_Text extract_:
2. Bivariegated graph

- A bivariegated graph is a graph whose vertex set can be partitioned into two equal parts such that each vertex is adjacent to exactly one vertex from the other set not containing it.

3. Cayley graph

- A Cayley graph is a graph that encodes the abstract structure of a group.

4. Circle graph

- A circle graph is the intersection graph of a set of chords of a circle.

5. Complete graph

- A complete graph is a simple undirected graph in which every pair of distinct vertices is connected by a unique edge.

6. Cubic graph

- A cubic graph is a graph in which all vertices have a degree three.

7. Cycle graph

- A cycle graph is a graph that consists of a single cycle, or in other words, some number of vertices (at least 3) connected in a closed chain.

8. De Bruijn graph

- An n-dimensional De Bruijn graph of m symbols is a directed graph represnting overlaps between sequences of symbols.

9. Dipole graph

- A dipole graph is a multigraph consisting of two vertices connected with a number of parallel edges.

10. Directed acyclic graph

- A directed acyclic graph is a finite directed graph with no directed cycles.

11. Interval graph

- An interval graph is an undirected graph formed from a set of intervals on the real line, with a vertex for each interval and an edge between vertices whose intervals intersect.

12. Lollipop graph

- A m,n-lolipop graph is a graph consisting of a complete graph on m vertices and a path graph on n vertices, connected with a bridge.

13. Planar graph

- A planar graph is a graph that can be embedded in the plane in such a way that its edges intersect only at their end points.

14. Split graph

- A split graph is a graph in which the vertices can be partitioned into a clique and an independent set.

15. String graph

- A string graph is an intersection graph of curves in the plane, whereby each curve is called a “string”.

16. Threshold graph

- A threshold graph is a graph that can be constructed from a one-vertex graph by repeated applications of either addition of a single isolated vertex to the graph or addition of a single dominating vertex to the graph.

_What you will do_:
**1.** Show the exact text of the text extract starting from "6. Cubic graph" and stopping at the end of "sequences of symbols.".
**2.** Take up the text extract again after its last words.

_Available data_:
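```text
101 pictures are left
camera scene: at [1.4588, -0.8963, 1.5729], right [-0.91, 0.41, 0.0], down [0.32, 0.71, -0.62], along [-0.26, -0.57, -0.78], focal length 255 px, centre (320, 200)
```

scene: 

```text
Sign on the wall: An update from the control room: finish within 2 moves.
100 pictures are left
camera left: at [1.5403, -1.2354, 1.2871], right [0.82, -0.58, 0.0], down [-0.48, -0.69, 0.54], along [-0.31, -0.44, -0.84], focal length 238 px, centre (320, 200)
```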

_Outputs for the tasks_:
**1.**
6. Cubic graph

- A cubic graph is a graph in which all vertices have a degree three.

7. Cycle graph

- A cycle graph is a graph that consists of a single cycle, or in other words, some number of vertices (at least 3) connected in a closed chain.

8. De Bruijn graph

- An n-dimensional De Bruijn graph of m symbols is a directed graph represnting overlaps between sequences of symbols.

**2.**
17. Turán graph

- An n,r-Turan graph is a complete multipartite graph formed by partitioning a set of n vertices into r subsets, with sizes as equal as possible, and connecting two vertices by an edge if and only if they belong to different subsets.

18. Wheel graph

- A wheel graph is a graph formed by connecting a single universal vertex to all vertices of a cycle.

Graph Coloring

Definition

- Graph coloring is a special case of graph labeling. It is an assignment of labels traditionally called “colors” to elements of a graph subject to certain constraints.

Terminology

i) Vertex coloring

- When referring to graph coloring without any other specifications, it is assumed that the type of coloring is vertex coloring. Vertex coloring is the labeling of the graph’s vertices such that no two vertices share the same edge of the same color.

ii) Chromatic polynomial

- The chromatic polynomial is the number of ways a graph can be colored using a given number of colors. The polynomial equation for a graph G with t colors is : P(G, t) = t(t - 1 )2(t - 2)

iii) Edge coloring

- An edge coloring of a graph is a proper coloring of edges, meaning the assignment of colors to edges so that no vertex is incident to two edges of the same color.

iv) Total coloring

- Total coloring is the type of coloring on both the vertices and the edges of a graph. When used without specification, it is assumed to be proper such that no adjacent vertices, no adjacent edges, and no edge and its end-vertices are assigned the same color.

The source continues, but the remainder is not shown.